— START INFORMATION SHOWN —
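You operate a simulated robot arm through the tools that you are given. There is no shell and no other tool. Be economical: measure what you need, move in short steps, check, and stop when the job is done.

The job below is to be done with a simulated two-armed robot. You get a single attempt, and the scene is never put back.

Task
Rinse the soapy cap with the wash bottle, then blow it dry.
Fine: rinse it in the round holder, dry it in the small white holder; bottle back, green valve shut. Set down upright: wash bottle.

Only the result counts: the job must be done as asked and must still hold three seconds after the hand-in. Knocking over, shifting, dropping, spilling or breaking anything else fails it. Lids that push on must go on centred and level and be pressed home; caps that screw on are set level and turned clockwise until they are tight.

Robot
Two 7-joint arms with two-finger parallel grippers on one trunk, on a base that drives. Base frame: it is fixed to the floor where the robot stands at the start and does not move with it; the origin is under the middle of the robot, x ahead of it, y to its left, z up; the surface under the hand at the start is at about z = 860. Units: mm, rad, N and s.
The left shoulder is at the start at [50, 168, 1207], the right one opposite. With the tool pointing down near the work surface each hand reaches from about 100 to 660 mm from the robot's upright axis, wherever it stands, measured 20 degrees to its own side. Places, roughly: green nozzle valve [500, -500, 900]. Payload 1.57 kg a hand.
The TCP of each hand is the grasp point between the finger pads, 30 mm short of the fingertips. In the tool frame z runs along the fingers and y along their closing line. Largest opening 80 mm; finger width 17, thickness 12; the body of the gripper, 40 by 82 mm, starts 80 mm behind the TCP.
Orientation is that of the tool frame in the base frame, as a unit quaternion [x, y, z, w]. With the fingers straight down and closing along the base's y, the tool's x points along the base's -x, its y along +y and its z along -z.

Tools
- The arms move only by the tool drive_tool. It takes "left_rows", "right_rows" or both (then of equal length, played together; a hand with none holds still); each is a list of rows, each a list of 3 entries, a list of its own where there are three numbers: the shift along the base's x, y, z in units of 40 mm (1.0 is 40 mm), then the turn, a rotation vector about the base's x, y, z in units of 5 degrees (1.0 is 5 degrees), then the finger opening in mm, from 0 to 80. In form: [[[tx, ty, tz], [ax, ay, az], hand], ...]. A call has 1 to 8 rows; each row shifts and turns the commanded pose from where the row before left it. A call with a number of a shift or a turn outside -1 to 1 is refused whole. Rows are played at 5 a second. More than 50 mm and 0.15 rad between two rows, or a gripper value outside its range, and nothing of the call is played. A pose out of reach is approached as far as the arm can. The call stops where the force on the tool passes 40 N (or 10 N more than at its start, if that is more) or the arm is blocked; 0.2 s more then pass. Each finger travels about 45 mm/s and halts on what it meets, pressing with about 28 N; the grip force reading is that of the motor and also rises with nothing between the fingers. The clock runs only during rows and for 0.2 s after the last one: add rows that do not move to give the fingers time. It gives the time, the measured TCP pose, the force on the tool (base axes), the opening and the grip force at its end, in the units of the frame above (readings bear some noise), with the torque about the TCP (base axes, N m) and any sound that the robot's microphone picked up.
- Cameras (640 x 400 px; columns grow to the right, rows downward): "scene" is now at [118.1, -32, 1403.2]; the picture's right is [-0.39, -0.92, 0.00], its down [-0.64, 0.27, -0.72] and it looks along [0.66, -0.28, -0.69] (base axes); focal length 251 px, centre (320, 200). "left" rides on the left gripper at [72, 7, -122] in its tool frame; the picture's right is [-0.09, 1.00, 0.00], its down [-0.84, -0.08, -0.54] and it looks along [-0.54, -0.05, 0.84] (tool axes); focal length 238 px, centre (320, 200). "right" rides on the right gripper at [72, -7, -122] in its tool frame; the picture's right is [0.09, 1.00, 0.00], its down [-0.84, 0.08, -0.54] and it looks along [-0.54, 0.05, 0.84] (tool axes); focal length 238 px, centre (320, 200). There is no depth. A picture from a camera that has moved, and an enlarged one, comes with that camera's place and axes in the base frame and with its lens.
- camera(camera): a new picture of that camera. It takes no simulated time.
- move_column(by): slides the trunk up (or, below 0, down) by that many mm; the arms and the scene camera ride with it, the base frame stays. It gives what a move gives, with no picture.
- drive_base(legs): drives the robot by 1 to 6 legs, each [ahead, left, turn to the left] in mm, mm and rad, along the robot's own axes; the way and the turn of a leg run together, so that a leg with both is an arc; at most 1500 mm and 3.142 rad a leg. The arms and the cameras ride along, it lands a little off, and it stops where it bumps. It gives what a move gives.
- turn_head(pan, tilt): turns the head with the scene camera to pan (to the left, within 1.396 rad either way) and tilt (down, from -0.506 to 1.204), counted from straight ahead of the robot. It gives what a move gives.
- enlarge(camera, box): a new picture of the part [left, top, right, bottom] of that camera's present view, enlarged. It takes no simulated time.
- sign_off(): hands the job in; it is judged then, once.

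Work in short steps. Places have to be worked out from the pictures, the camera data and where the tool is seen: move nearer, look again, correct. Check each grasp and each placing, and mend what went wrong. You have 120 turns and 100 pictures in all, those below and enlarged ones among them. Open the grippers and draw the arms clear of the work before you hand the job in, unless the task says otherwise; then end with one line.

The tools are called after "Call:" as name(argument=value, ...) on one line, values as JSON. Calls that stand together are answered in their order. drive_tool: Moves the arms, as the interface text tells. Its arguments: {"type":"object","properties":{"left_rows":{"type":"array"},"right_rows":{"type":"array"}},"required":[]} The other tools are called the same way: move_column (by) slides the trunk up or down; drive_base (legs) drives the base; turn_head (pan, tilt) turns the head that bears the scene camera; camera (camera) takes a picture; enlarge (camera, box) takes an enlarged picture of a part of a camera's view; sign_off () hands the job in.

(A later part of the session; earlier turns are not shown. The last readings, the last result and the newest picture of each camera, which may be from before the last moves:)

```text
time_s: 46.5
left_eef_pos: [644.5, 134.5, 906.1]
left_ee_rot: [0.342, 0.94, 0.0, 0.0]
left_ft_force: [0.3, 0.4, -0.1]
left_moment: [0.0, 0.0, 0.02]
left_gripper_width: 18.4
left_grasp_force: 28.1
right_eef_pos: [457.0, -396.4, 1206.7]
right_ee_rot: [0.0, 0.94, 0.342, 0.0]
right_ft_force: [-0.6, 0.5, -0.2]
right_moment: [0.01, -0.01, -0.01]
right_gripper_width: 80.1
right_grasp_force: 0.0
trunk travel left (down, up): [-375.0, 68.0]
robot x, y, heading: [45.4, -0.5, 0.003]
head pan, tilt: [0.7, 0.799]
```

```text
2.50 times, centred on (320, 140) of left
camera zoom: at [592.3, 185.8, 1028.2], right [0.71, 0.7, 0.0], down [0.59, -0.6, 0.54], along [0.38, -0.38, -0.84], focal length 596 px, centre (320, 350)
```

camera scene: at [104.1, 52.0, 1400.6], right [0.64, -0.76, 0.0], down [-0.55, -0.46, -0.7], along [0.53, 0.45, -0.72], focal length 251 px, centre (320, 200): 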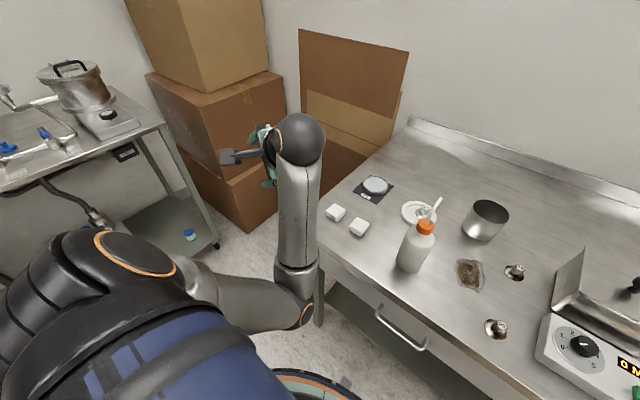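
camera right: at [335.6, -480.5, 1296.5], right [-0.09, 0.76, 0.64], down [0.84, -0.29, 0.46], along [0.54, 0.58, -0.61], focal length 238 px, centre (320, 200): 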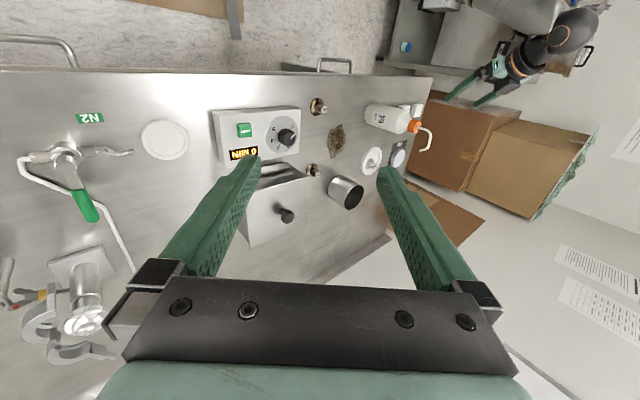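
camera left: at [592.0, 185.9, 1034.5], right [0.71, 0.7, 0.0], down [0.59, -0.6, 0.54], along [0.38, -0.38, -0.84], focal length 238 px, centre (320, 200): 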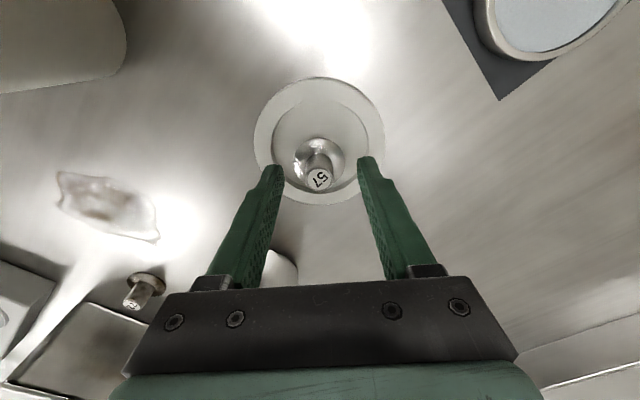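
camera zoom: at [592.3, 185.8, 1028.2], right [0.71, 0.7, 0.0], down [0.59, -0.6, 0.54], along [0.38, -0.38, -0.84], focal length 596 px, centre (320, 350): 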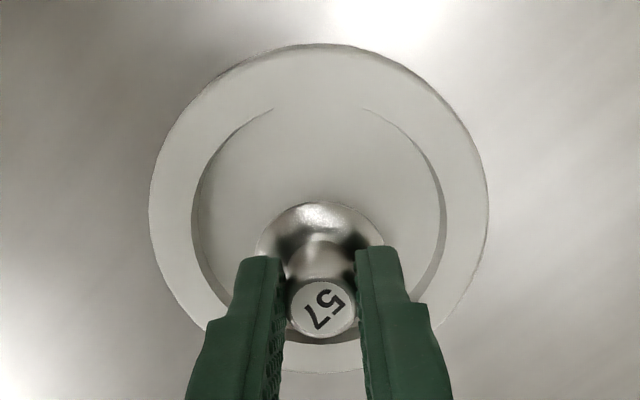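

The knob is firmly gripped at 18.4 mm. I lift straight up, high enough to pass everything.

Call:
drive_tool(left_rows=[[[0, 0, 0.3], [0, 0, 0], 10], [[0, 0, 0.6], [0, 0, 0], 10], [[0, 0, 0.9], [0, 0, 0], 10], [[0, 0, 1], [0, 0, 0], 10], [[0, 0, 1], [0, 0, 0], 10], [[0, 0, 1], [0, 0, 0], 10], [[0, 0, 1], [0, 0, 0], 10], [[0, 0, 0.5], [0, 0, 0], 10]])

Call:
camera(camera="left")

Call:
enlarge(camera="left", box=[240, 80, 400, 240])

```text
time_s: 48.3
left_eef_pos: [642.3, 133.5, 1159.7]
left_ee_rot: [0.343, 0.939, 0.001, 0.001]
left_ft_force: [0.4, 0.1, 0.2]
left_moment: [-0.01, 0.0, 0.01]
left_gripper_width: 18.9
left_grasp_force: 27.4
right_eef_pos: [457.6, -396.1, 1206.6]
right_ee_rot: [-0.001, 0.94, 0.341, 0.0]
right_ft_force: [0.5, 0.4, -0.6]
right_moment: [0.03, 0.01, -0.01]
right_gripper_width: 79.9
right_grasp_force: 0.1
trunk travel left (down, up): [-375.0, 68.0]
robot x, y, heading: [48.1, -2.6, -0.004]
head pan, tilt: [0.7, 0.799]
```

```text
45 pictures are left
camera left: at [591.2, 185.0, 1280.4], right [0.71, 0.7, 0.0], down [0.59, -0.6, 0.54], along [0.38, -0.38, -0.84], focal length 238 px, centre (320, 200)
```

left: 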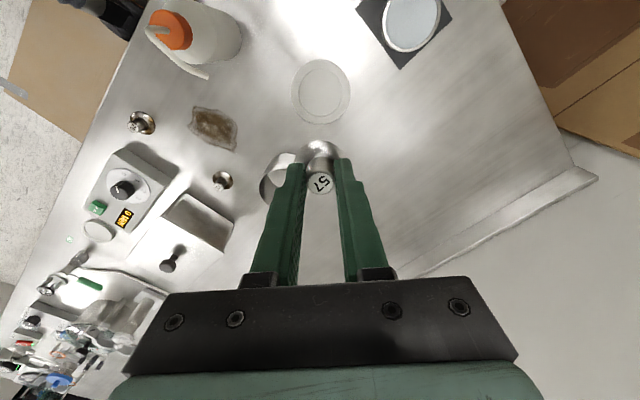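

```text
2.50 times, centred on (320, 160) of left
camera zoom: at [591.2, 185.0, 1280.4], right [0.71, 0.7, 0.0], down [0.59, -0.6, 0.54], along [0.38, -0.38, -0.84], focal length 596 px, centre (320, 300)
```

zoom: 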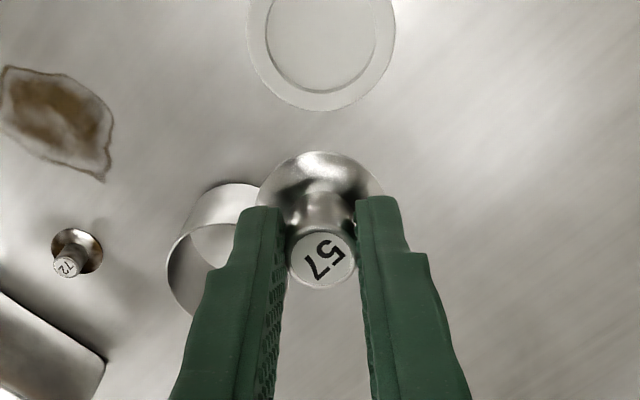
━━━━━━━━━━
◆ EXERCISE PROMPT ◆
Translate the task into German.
— END INFORMATION SHOWN —
Only the lines from the beginning of the material to the line containing "Rinse the soapy" should be echoed, verbatim and in full.

◆ ANSWER TO THIS EXERCISE ◆
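You operate a simulated robot arm through the tools that you are given. There is no shell and no other tool. Be economical: measure what you need, move in short steps, check, and stop when the job is done.

The job below is to be done with a simulated two-armed robot. You get a single attempt, and the scene is never put back.

Task
Rinse the soapy cap with the wash bottle, then blow it dry.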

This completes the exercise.